Bauer briefly reviews the behaviorally oriented work of the 1920s, including the replacement of Chelpanov by Kornilov, noting Luria's early work as an innovative bright spot (p.58). But mechanism dominates; the notion of the unconscious falls into disfavor by 1925 due to charges of idealism, and the very notion of consciousness also becomes unpopular.
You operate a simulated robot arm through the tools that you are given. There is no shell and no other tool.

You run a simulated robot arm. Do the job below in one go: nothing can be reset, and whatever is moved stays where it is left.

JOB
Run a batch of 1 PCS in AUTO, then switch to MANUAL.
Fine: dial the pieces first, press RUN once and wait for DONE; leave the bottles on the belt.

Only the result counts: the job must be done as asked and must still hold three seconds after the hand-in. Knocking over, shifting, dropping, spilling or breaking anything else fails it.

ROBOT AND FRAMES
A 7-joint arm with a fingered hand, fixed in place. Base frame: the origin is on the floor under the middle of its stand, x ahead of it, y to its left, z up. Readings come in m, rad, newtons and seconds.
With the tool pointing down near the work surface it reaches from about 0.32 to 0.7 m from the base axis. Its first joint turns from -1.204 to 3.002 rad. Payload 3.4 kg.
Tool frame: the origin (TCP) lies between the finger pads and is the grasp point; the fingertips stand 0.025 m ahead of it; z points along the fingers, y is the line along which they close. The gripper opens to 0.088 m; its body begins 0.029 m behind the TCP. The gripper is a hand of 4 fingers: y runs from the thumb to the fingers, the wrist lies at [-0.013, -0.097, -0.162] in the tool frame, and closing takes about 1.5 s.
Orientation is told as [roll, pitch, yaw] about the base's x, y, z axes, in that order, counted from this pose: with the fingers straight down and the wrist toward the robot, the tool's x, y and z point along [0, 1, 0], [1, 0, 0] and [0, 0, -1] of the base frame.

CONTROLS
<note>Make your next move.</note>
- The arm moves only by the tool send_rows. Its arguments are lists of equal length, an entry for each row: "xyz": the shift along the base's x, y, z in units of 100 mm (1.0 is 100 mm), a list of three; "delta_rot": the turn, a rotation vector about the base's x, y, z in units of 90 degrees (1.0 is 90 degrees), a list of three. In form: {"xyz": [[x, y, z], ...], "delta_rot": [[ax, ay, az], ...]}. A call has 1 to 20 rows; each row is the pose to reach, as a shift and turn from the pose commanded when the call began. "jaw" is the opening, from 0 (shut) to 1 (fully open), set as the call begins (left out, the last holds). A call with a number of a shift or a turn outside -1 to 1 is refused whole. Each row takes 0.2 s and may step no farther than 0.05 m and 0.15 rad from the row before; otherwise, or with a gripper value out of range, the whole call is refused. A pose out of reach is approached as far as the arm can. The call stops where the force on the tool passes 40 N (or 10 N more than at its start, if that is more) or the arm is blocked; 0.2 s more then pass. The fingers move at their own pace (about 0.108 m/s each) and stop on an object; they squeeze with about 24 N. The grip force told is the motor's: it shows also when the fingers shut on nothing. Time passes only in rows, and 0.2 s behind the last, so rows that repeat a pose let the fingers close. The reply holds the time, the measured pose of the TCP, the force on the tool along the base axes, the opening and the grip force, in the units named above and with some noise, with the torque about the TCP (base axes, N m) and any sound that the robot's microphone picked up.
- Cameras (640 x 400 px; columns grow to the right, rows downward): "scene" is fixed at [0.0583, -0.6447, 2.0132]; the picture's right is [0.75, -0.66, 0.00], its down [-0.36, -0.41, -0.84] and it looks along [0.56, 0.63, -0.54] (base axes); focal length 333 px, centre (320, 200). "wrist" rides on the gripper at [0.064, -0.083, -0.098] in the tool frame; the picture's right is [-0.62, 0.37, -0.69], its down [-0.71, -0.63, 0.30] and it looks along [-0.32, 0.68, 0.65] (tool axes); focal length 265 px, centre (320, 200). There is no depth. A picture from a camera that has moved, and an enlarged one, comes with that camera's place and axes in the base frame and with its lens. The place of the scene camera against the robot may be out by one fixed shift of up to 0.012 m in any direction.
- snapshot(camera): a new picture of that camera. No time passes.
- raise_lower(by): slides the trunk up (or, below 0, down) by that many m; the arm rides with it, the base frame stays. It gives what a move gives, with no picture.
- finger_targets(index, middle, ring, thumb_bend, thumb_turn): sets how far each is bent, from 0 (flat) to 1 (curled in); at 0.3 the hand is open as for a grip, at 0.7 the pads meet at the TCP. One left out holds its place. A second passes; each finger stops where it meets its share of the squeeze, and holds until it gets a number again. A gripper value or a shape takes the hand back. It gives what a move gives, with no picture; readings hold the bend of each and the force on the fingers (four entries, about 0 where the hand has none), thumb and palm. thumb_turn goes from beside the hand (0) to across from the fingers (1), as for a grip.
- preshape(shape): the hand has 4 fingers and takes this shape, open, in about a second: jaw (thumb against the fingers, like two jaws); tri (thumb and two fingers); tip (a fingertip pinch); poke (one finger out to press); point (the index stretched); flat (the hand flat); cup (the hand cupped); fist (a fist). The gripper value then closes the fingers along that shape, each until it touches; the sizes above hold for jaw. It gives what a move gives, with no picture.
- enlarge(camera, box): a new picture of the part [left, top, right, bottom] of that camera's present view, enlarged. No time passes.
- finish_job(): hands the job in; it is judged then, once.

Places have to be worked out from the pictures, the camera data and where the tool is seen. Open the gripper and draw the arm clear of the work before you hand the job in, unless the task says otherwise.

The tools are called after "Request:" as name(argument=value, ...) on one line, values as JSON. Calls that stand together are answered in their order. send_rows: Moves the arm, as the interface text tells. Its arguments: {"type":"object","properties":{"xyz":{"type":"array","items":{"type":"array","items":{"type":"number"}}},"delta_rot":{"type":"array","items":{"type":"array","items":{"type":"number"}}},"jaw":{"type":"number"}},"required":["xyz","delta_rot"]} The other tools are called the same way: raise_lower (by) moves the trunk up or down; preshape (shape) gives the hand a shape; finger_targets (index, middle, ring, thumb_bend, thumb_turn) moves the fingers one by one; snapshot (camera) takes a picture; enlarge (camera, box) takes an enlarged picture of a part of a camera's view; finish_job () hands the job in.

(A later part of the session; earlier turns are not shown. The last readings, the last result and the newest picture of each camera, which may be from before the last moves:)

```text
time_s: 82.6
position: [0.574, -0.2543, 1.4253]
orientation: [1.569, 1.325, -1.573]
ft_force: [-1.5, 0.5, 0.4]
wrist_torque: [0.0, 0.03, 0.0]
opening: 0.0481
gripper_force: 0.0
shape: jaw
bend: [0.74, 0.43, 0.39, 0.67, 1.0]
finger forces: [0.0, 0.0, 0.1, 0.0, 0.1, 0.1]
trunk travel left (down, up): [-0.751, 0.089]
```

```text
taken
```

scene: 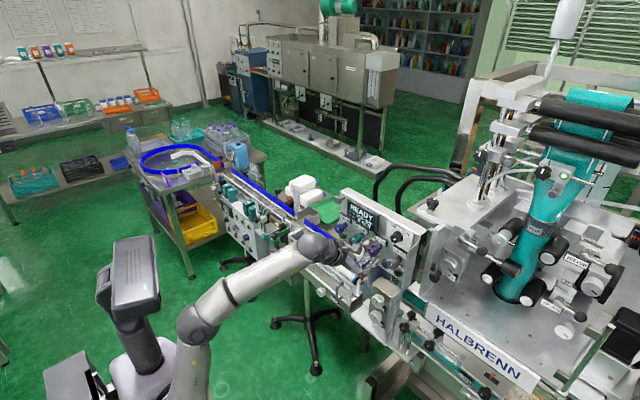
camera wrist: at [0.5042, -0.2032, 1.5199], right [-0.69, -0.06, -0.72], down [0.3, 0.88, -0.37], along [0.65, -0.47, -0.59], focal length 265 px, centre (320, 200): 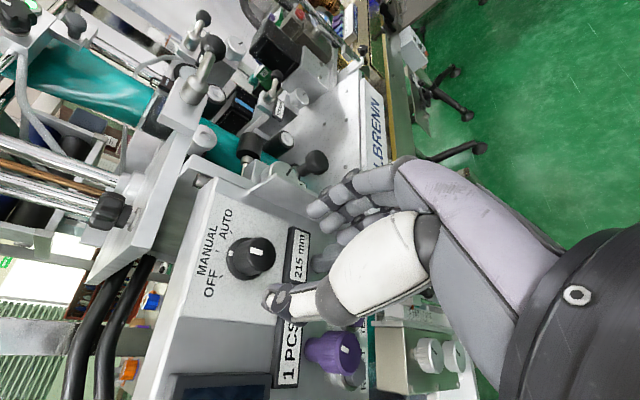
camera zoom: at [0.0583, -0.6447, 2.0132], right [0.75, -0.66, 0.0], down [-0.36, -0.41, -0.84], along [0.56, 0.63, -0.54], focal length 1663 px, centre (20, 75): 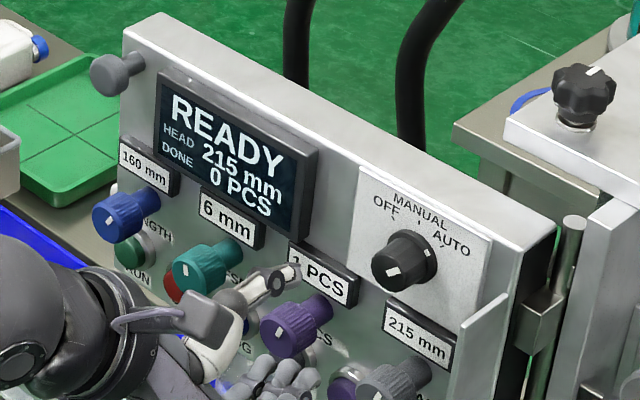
"The only clear reversal of trend during this period was the work of L.S. Vygotskii and his associates, mainly Luria and Leonti'ev," he adds (p.73). Bauer is clearly bemused by this work and the "curiously oblique approach they took to consciousness and man's control over his own behavior. Consciousness, said Vygotskii, is 'the capacity of the organism to be its own stimulus.' Their general approach to the problem of the control of man's behavior is that man does this by learning certain instrumental techniques—such as mnemonic devices to improve memory—and that he uses these devices as external stimuli to direct his own behavior. ... Thus, even the most deviant trend of the period accorded to consciousness only a mediated role in the control of man's behavior" (p.74).
Most other pedologists, Bauer says, fixated on the idea that environment determines development and intelligence (p.84). Their conception of man's nature was passive (p.86), a view that suggested that the individual wanted to simply maintain equilibrium with the environment (p.89). This view, as noted above, became politically radioactive in the mid-1930s. With the victory of the dialecticians, the mechanistic model was accused of being capitalist (p.98) and psychology turned to the task of educating the new Soviet man, one who would assert his own agency in service of the State. "Of the reigning premises of the twenties only that of the plasticity of man's organism remained" (p.102).
In Chapter 8, Bauer takes a closer look at the Pedology Decree. He notes that even though Vygotsky bucked the mechanistic trend by studying consciousness, his theory was not in step with the new program to train the new Soviet man: Not only did Vygotsky give too little weight on training, "He maintained that learning proceeded from the unconscious to the conscious; that is, general principles could be understood only after one had learned how to do something" (p.117).
By 1935, Stalin proclaimed that "cadres decide everything," that is, Soviet society now demanded trained people rather than just material, mechanical, and organizational changes (p.123). Changes were introduced to stabilize social relationships, increase social controls, and make workers more effective at serving the needs of the State (p.123).
Consequently, "'Conscious, purposive action' has become not only the norm of conduct of the Soviet citizen, but the central focus of psychology, and the principle of 'conscious understanding' is the fundamental tenet of Soviet pedagogy" (p.132). And "The Soviet conception of consciousness is above all tied to action" (something that should sound familiar to activity theorists) (p.132). Soviet psychologists, Bauer says, claim "that conscious goals play an essential role in voluntary action, but these goals are themselves determined by previous experience. The stimuli of the immediate situation are mediated through the conscious goal determined by previous events" (p.133). Thus man is responsible for his own immediate behavior; he is nonetheless rightfully subjugated to the demands of society; and he can consciously achieve freedom through voluntary service to the state (pp.133-134). "Consciousness is the concept whereby the Soviet citizen is, in fact, liberated from determinism and tied to the service of the state. It is also the pivotal concept of modern Soviet psychology" (p.134).
Bauer goes on to discuss some tenets of modern (circa 1953) Soviet psychology. Among them:
- operations are automatized actions
- consciousness allows man to focus on goals beyond the immediate situation
- the study of psychic functions is always related to man's motives and goals
- consciousness must always be studied in concrete action (p.136)
These are, of course, premises that should be familiar to anyone who has studied activity theory.
Skipping a bit, here's something I hadn't realized:
It is no coincidence that the 1936 decree against pedology occurred in the same year as the inauguration of the new Soviet constitution and the declaration that socialism had been achieved. ... If a person is imperfect, then the responsibility lies in his earlier environment—or in him personally. (p.147)Let's stop there. Bauer's book is a fascinating time capsule, the view of Soviet psychology from the US in the last years of the Stalin era. It arguably misunderstands some things about Vygotsky's work, but then again, it portrays the political and rhetorical situation of Soviet psychology in clear, insightful, and illuminating ways. Most importantly, it provides a big-picture view of the shifts in Soviet warrants, shifts that had large implications for the shaping and legitimacy of different strands of Soviet psychology.
If you're interested in Soviet psychology, Vygotsky, activity theory, or just the Soviet Union, of course you should get this book—if you can find a copy.